Amnesty International’s “Write for Rights” campaign takes place annually around 10 December, which is Human Rights Day (commemorating the day when the Universal Declaration of Human Rights was adopted in 1948). Write for Rights aims to bring about change to the lives of people or communities that have suffered or are at risk of human rights violations.
From 2,326 letters in 2001 to close to 4.7 million letters, tweets, petition signatures and other actions in 2021, people the world over have used the power of their words to unite behind the idea that geography is no barrier to solidarity. Together, these individuals have helped transform the lives of more than 100 people over the years, freeing them from torture, harassment or unjust imprisonment.
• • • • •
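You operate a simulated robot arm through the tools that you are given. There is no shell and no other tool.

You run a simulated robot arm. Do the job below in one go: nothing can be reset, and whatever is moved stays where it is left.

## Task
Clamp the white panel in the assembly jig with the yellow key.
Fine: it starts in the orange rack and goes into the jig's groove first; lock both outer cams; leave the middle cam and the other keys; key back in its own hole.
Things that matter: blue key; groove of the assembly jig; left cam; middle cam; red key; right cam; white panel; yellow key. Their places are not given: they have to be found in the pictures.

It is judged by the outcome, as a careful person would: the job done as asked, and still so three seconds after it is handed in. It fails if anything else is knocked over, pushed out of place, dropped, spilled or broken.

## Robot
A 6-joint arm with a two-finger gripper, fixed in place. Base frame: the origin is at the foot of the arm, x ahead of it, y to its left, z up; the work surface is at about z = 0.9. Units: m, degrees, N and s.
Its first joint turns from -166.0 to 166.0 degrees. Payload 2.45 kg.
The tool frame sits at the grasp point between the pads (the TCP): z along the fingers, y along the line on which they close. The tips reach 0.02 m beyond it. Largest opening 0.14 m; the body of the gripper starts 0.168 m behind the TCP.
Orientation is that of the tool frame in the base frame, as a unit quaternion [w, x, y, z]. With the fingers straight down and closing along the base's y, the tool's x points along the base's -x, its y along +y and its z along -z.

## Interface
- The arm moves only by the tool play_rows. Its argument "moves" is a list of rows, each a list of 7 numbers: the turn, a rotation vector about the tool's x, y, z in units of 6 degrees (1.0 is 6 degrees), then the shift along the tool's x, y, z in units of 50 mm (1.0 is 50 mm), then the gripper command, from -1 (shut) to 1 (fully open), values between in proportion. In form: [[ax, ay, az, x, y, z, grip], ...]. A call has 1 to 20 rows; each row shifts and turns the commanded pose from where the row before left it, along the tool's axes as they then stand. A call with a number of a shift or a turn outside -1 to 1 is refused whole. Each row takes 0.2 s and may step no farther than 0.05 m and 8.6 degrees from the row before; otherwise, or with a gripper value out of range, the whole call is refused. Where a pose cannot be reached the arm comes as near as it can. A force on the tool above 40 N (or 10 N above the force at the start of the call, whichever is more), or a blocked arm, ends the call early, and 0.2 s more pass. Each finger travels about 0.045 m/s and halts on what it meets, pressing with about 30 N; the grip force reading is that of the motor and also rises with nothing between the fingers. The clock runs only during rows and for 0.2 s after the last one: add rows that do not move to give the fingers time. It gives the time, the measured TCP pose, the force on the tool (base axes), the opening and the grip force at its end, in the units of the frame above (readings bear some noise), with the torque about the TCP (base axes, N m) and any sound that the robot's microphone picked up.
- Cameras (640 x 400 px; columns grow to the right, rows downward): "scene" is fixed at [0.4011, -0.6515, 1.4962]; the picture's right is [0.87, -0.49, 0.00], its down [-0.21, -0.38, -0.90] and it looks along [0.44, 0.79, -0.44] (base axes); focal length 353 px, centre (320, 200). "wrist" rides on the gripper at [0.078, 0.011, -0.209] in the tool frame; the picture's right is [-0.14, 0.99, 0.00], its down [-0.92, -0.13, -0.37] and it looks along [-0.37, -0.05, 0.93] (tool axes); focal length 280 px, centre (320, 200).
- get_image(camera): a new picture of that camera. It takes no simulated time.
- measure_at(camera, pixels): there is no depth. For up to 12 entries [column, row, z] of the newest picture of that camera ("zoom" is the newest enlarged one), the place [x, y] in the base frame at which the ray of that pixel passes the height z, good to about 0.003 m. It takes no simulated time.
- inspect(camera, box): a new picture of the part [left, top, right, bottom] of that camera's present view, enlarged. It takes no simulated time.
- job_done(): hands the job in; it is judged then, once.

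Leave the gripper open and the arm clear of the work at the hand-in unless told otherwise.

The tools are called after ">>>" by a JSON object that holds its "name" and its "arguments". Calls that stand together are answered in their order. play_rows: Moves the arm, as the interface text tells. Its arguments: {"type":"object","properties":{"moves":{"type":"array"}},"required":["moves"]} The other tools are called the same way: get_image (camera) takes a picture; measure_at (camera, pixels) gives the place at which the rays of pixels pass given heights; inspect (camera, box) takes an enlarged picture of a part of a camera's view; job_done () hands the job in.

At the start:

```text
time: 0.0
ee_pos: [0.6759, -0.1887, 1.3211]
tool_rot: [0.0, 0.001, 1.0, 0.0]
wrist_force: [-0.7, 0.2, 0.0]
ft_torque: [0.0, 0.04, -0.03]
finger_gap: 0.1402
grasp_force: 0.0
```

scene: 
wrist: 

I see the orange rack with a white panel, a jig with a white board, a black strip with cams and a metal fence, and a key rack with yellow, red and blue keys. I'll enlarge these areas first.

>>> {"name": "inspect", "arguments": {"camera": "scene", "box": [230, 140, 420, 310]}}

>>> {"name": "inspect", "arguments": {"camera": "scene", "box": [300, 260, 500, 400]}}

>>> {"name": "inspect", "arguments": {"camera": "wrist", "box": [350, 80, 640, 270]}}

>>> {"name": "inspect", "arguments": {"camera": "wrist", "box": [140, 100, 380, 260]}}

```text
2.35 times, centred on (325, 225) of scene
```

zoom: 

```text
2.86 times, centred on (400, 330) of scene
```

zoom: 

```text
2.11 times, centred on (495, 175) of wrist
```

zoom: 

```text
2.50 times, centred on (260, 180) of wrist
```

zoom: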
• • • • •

The human rights education toolkit for this year’s Write for Rights campaign can help educators and participants to gain more understanding and build solidarity, preparing them to take action. These human rights education activities can take place in a variety of settings, such as a school classroom, a community group, a family or an activist group. As a facilitator, you can adapt the activity to best suit the needs and context of the group you are working with. For example, you may want to consider what knowledge the group already has about the issues discussed, the size and age range of your group and how to best organize the activity to allow for active participation, the physical setting of your activity, delivering it in-person or online and any limitations. When participants want to take action on a case, discuss with them whether it is safe for them to do so.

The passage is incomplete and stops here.